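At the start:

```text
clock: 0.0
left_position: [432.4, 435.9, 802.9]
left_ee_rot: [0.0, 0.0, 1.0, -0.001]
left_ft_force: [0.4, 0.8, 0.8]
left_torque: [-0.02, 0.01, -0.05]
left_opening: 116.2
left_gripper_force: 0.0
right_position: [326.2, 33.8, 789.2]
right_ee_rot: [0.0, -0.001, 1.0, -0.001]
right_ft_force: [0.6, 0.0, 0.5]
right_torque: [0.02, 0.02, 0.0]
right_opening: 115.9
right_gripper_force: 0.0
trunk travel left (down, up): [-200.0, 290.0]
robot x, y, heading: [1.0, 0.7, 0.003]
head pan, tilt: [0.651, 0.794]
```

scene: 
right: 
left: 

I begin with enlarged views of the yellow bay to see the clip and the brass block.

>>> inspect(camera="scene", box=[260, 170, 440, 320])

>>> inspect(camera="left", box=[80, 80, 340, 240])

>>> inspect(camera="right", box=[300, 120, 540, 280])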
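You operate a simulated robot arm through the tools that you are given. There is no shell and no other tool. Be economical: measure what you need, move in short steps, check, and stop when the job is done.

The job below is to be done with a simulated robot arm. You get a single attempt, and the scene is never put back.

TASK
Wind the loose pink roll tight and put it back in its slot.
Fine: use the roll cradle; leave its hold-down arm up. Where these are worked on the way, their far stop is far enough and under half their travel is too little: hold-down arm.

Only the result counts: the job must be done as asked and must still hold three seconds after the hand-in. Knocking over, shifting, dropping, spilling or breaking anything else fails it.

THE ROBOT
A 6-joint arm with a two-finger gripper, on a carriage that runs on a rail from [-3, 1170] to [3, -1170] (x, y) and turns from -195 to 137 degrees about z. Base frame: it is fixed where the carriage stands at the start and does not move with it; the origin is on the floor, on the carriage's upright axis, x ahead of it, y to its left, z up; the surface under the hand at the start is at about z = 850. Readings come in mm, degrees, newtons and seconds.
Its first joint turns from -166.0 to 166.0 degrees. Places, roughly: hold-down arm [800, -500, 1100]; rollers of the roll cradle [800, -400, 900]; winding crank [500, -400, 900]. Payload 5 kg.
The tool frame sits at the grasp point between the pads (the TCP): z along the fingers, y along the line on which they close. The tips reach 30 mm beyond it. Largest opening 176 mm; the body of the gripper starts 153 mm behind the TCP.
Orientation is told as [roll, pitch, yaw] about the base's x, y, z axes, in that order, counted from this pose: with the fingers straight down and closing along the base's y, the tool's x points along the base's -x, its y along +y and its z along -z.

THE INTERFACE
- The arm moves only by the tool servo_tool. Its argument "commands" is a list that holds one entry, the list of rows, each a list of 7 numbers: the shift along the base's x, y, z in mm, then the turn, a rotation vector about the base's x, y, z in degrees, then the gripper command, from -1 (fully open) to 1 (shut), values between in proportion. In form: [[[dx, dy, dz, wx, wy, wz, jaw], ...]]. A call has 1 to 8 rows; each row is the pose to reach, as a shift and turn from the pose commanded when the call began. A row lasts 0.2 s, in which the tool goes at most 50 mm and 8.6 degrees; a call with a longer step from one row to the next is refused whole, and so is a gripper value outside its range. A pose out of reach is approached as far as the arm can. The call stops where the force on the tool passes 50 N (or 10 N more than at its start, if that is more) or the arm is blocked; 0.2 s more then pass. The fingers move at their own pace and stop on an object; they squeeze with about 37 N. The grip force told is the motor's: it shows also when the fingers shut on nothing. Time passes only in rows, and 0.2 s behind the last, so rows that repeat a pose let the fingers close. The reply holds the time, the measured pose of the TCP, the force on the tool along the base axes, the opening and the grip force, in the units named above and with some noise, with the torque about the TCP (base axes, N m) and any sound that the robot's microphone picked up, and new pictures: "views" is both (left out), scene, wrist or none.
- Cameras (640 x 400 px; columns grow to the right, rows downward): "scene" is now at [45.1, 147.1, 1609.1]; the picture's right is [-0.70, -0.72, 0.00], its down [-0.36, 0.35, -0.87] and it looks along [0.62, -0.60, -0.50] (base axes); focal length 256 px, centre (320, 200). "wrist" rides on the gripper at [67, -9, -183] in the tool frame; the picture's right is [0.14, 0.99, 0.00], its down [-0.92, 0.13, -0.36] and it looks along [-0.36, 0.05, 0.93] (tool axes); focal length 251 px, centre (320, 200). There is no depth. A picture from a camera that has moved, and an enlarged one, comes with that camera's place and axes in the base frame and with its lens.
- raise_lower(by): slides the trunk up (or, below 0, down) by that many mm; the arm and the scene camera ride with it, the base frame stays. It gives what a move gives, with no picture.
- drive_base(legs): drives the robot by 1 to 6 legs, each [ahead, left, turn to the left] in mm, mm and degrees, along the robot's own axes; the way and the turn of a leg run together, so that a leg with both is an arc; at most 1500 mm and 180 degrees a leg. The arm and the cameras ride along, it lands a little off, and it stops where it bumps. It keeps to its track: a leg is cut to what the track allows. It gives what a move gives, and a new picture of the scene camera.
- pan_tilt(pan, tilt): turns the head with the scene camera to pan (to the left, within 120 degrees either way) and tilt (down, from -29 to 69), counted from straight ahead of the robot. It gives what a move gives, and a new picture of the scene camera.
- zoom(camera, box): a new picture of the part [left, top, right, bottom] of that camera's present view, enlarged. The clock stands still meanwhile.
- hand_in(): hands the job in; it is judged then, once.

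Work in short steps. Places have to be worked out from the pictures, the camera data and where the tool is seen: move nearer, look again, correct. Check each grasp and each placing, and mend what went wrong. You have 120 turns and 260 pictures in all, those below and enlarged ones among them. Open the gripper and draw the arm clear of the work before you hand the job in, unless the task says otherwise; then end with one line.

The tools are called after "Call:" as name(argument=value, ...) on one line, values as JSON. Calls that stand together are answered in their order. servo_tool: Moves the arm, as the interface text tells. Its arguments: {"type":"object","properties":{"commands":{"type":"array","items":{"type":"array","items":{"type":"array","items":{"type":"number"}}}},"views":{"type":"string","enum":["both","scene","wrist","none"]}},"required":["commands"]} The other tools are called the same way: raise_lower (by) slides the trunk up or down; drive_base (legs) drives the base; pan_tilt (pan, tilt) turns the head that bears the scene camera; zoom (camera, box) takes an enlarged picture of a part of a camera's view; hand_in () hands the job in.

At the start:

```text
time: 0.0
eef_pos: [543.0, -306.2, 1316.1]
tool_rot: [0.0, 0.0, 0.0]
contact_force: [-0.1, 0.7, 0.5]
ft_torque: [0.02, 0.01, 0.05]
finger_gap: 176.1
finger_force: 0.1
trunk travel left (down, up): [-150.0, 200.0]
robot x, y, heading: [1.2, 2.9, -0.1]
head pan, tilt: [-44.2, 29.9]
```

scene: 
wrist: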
● ● ● ● ●
◆ WHAT IS BEING ASKED ◆
Please output the entries above, every line exactly as it reads. The answer is a JSON array that holds each line as a string and skips blank lines.

◆ ANSWER FOR THE TASK ◆
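[
  "At the start:",
  "```text",
  "clock: 0.0",
  "left_position: [432.4, 435.9, 802.9]",
  "left_ee_rot: [0.0, 0.0, 1.0, -0.001]",
  "left_ft_force: [0.4, 0.8, 0.8]",
  "left_torque: [-0.02, 0.01, -0.05]",
  "left_opening: 116.2",
  "left_gripper_force: 0.0",
  "right_position: [326.2, 33.8, 789.2]",
  "right_ee_rot: [0.0, -0.001, 1.0, -0.001]",
  "right_ft_force: [0.6, 0.0, 0.5]",
  "right_torque: [0.02, 0.02, 0.0]",
  "right_opening: 115.9",
  "right_gripper_force: 0.0",
  "trunk travel left (down, up): [-200.0, 290.0]",
  "robot x, y, heading: [1.0, 0.7, 0.003]",
  "head pan, tilt: [0.651, 0.794]",
  "```",
  "scene: ",
  "right: ",
  "left: ",
  "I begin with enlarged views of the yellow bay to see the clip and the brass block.",
  ">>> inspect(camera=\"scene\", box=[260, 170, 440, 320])",
  ">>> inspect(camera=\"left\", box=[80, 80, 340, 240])",
  ">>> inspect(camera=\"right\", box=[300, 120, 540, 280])",
  "You operate a simulated robot arm through the tools that you are given. There is no shell and no other tool. Be economical: measure what you need, move in short steps, check, and stop when the job is done.",
  "The job below is to be done with a simulated robot arm. You get a single attempt, and the scene is never put back.",
  "TASK",
  "Wind the loose pink roll tight and put it back in its slot.",
  "Fine: use the roll cradle; leave its hold-down arm up. Where these are worked on the way, their far stop is far enough and under half their travel is too little: hold-down arm.",
  "Only the result counts: the job must be done as asked and must still hold three seconds after the hand-in. Knocking over, shifting, dropping, spilling or breaking anything else fails it.",
  "THE ROBOT",
  "A 6-joint arm with a two-finger gripper, on a carriage that runs on a rail from [-3, 1170] to [3, -1170] (x, y) and turns from -195 to 137 degrees about z. Base frame: it is fixed where the carriage stands at the start and does not move with it; the origin is on the floor, on the carriage's upright axis, x ahead of it, y to its left, z up; the surface under the hand at the start is at about z = 850. Readings come in mm, degrees, newtons and seconds.",
  "Its first joint turns from -166.0 to 166.0 degrees. Places, roughly: hold-down arm [800, -500, 1100]; rollers of the roll cradle [800, -400, 900]; winding crank [500, -400, 900]. Payload 5 kg.",
  "The tool frame sits at the grasp point between the pads (the TCP): z along the fingers, y along the line on which they close. The tips reach 30 mm beyond it. Largest opening 176 mm; the body of the gripper starts 153 mm behind the TCP.",
  "Orientation is told as [roll, pitch, yaw] about the base's x, y, z axes, in that order, counted from this pose: with the fingers straight down and closing along the base's y, the tool's x points along the base's -x, its y along +y and its z along -z.",
  "THE INTERFACE",
  "- The arm moves only by the tool servo_tool. Its argument \"commands\" is a list that holds one entry, the list of rows, each a list of 7 numbers: the shift along the base's x, y, z in mm, then the turn, a rotation vector about the base's x, y, z in degrees, then the gripper command, from -1 (fully open) to 1 (shut), values between in proportion. In form: [[[dx, dy, dz, wx, wy, wz, jaw], ...]]. A call has 1 to 8 rows; each row is the pose to reach, as a shift and turn from the pose commanded when the call began. A row lasts 0.2 s, in which the tool goes at most 50 mm and 8.6 degrees; a call with a longer step from one row to the next is refused whole, and so is a gripper value outside its range. A pose out of reach is approached as far as the arm can. The call stops where the force on the tool passes 50 N (or 10 N more than at its start, if that is more) or the arm is blocked; 0.2 s more then pass. The fingers move at their own pace and stop on an object; they squeeze with about 37 N. The grip force told is the motor's: it shows also when the fingers shut on nothing. Time passes only in rows, and 0.2 s behind the last, so rows that repeat a pose let the fingers close. The reply holds the time, the measured pose of the TCP, the force on the tool along the base axes, the opening and the grip force, in the units named above and with some noise, with the torque about the TCP (base axes, N m) and any sound that the robot's microphone picked up, and new pictures: \"views\" is both (left out), scene, wrist or none.",
  "- Cameras (640 x 400 px; columns grow to the right, rows downward): \"scene\" is now at [45.1, 147.1, 1609.1]; the picture's right is [-0.70, -0.72, 0.00], its down [-0.36, 0.35, -0.87] and it looks along [0.62, -0.60, -0.50] (base axes); focal length 256 px, centre (320, 200). \"wrist\" rides on the gripper at [67, -9, -183] in the tool frame; the picture's right is [0.14, 0.99, 0.00], its down [-0.92, 0.13, -0.36] and it looks along [-0.36, 0.05, 0.93] (tool axes); focal length 251 px, centre (320, 200). There is no depth. A picture from a camera that has moved, and an enlarged one, comes with that camera's place and axes in the base frame and with its lens.",
  "- raise_lower(by): slides the trunk up (or, below 0, down) by that many mm; the arm and the scene camera ride with it, the base frame stays. It gives what a move gives, with no picture.",
  "- drive_base(legs): drives the robot by 1 to 6 legs, each [ahead, left, turn to the left] in mm, mm and degrees, along the robot's own axes; the way and the turn of a leg run together, so that a leg with both is an arc; at most 1500 mm and 180 degrees a leg. The arm and the cameras ride along, it lands a little off, and it stops where it bumps. It keeps to its track: a leg is cut to what the track allows. It gives what a move gives, and a new picture of the scene camera.",
  "- pan_tilt(pan, tilt): turns the head with the scene camera to pan (to the left, within 120 degrees either way) and tilt (down, from -29 to 69), counted from straight ahead of the robot. It gives what a move gives, and a new picture of the scene camera.",
  "- zoom(camera, box): a new picture of the part [left, top, right, bottom] of that camera's present view, enlarged. The clock stands still meanwhile.",
  "- hand_in(): hands the job in; it is judged then, once.",
  "Work in short steps. Places have to be worked out from the pictures, the camera data and where the tool is seen: move nearer, look again, correct. Check each grasp and each placing, and mend what went wrong. You have 120 turns and 260 pictures in all, those below and enlarged ones among them. Open the gripper and draw the arm clear of the work before you hand the job in, unless the task says otherwise; then end with one line.",
  "The tools are called after \"Call:\" as name(argument=value, ...) on one line, values as JSON. Calls that stand together are answered in their order. servo_tool: Moves the arm, as the interface text tells. Its arguments: {\"type\":\"object\",\"properties\":{\"commands\":{\"type\":\"array\",\"items\":{\"type\":\"array\",\"items\":{\"type\":\"array\",\"items\":{\"type\":\"number\"}}}},\"views\":{\"type\":\"string\",\"enum\":[\"both\",\"scene\",\"wrist\",\"none\"]}},\"required\":[\"commands\"]} The other tools are called the same way: raise_lower (by) slides the trunk up or down; drive_base (legs) drives the base; pan_tilt (pan, tilt) turns the head that bears the scene camera; zoom (camera, box) takes an enlarged picture of a part of a camera's view; hand_in () hands the job in.",
  "At the start:",
  "```text",
  "time: 0.0",
  "eef_pos: [543.0, -306.2, 1316.1]",
  "tool_rot: [0.0, 0.0, 0.0]",
  "contact_force: [-0.1, 0.7, 0.5]",
  "ft_torque: [0.02, 0.01, 0.05]",
  "finger_gap: 176.1",
  "finger_force: 0.1",
  "trunk travel left (down, up): [-150.0, 200.0]",
  "robot x, y, heading: [1.2, 2.9, -0.1]",
  "head pan, tilt: [-44.2, 29.9]",
  "```",
  "scene: ",
  "wrist:"
]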